* **What the task asks**: Locate "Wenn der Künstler" and "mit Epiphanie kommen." in the page, and write out these words with everything between them.

* **Page**:
--------------------------------
Feuer als Erfahrung der Epiphanie

Wenn der Künstler voller Stolz und Hochmut annimmt, dass er gottähnlich ist, und das Kunstwerk als Substitut der göttlichen Schöpfung betrachtet, dann kann es in der dekadenten Empfindsamkeit des Fin de siècle zur Gleichsetzung von ästhetischer Erfahrung mit Feuer und Feuer mit Epiphanie kommen.

Der Begriff (wenn nicht der Ausdruck) Epiphanie geht auf Walter Pater zurück, auf die berühmte Conclusion seiner Studien über die Renaissance (1873). Nicht umsonst beginnt diese Conclusion mit einem Heraklit-Zitat. Die Wirklichkeit ist eine Summe von Kräften und Elementen, die entstehen und vergehen und die uns nur die oberflächliche Erfahrung als körperlich und in einer aufdringlichen Gegenwart fixiert erscheinen lässt: »Aber sobald wir anfangen, über diese Eindrücke nachzudenken, zerfließen sie und verlieren ihre Kohäsionskraft wie mit einem Zauberschlag.« Wir befinden uns dann in einer Welt instabiler, flackernder, nicht zusammenhängender Eindrücke: Die Gewohnheit ist zerbrochen, das vertraute Leben entleert sich, und von ihm, über es hinaus, bleiben nur einzelne Augenblicke, die nur blitzartig greifbar sind und sofort wieder verschwinden.
--------------------------------
* **Data provided**:
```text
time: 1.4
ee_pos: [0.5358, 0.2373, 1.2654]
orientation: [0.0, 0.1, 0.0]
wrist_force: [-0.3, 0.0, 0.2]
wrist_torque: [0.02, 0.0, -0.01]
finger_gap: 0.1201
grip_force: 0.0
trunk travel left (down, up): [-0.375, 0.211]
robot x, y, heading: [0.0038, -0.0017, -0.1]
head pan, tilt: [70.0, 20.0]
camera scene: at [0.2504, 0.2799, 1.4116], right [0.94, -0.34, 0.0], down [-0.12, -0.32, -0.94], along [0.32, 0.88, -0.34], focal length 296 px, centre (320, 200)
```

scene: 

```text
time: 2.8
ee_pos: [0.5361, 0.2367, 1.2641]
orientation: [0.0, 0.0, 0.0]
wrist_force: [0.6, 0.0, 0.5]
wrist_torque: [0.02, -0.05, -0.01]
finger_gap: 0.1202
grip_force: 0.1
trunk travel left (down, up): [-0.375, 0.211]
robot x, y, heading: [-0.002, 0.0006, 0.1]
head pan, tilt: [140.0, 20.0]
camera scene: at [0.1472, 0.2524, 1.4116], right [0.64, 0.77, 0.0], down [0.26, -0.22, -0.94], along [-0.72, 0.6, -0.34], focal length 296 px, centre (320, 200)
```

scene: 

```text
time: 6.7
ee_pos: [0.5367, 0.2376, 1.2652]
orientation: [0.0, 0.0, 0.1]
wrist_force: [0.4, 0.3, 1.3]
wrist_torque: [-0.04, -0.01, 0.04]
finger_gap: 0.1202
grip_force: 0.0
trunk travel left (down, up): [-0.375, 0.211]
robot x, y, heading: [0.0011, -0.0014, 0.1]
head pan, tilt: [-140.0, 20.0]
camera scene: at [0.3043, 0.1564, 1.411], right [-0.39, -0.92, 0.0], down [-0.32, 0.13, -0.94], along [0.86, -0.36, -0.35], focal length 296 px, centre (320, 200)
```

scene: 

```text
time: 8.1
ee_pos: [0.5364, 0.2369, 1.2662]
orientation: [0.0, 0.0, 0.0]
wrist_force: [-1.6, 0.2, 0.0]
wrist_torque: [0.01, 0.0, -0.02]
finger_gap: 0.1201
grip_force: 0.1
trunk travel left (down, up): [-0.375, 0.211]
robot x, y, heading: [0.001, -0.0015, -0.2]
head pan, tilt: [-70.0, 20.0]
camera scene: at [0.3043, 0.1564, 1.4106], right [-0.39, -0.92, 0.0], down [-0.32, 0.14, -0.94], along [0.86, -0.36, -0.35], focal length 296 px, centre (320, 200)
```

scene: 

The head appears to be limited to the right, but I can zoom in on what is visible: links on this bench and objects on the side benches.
--------------------------------
* **Right answer**:
Wenn der Künstler voller Stolz und Hochmut annimmt, dass er gottähnlich ist, und das Kunstwerk als Substitut der göttlichen Schöpfung betrachtet, dann kann es in der dekadenten Empfindsamkeit des Fin de siècle zur Gleichsetzung von ästhetischer Erfahrung mit Feuer und Feuer mit Epiphanie kommen.